(Task objective)
Filter the listing below, copying every line in which the word "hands" appears.

(Source data)
* begin *
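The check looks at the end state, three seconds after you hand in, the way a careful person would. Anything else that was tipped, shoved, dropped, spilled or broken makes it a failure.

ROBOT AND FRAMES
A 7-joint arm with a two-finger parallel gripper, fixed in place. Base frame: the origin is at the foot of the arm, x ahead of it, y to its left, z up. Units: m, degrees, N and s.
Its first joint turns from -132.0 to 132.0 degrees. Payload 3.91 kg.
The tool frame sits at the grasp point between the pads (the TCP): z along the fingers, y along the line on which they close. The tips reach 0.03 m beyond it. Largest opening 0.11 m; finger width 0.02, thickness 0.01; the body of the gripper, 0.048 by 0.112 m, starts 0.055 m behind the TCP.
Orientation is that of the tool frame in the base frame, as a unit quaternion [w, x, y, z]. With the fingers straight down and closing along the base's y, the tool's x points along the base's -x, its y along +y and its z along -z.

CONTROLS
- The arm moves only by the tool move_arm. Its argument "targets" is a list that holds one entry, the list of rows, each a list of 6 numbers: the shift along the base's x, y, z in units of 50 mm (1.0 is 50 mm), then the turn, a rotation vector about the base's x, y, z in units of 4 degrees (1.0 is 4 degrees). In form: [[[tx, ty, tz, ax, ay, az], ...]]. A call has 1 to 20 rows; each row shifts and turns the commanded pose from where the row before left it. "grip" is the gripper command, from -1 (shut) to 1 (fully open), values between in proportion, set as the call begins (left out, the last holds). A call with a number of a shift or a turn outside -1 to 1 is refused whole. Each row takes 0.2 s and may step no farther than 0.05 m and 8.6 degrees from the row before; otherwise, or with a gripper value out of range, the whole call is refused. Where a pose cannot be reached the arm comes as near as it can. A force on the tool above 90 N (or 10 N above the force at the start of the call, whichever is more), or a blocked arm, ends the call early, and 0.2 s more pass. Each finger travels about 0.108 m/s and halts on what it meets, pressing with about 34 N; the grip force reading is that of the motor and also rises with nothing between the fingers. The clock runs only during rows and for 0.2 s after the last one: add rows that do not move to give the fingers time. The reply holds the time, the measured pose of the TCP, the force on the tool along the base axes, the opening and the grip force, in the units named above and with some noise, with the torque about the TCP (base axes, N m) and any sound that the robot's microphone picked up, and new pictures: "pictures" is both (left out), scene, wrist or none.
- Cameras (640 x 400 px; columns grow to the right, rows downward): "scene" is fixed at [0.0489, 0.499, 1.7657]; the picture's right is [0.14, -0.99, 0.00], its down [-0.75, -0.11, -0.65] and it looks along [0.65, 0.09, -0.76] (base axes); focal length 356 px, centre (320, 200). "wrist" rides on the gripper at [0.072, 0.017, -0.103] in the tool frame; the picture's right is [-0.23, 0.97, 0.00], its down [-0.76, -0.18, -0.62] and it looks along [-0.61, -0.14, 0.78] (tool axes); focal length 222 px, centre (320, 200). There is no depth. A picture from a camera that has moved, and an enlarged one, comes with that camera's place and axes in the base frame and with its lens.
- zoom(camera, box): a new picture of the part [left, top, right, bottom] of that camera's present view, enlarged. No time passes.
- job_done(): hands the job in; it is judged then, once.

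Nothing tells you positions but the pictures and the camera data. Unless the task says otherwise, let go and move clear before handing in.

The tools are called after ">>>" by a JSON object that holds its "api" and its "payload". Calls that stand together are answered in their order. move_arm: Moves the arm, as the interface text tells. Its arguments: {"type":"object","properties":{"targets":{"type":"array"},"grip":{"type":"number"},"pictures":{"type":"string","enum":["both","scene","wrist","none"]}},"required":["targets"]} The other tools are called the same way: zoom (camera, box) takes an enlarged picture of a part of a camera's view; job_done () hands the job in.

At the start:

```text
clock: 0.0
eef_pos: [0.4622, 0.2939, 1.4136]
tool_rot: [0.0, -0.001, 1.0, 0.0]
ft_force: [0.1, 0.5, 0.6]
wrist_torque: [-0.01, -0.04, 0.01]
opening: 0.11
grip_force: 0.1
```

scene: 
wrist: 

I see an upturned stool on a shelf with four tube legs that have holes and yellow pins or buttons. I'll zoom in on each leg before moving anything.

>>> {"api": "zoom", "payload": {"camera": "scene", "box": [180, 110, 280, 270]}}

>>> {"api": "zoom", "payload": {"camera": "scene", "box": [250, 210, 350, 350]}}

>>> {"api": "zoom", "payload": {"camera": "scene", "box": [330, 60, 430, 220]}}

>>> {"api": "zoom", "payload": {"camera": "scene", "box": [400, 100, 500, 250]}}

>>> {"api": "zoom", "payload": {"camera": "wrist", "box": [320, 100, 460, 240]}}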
* end *
(Written answer)
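- job_done(): hands the job in; it is judged then, once.
The tools are called after ">>>" by a JSON object that holds its "api" and its "payload". Calls that stand together are answered in their order. move_arm: Moves the arm, as the interface text tells. Its arguments: {"type":"object","properties":{"targets":{"type":"array"},"grip":{"type":"number"},"pictures":{"type":"string","enum":["both","scene","wrist","none"]}},"required":["targets"]} The other tools are called the same way: zoom (camera, box) takes an enlarged picture of a part of a camera's view; job_done () hands the job in.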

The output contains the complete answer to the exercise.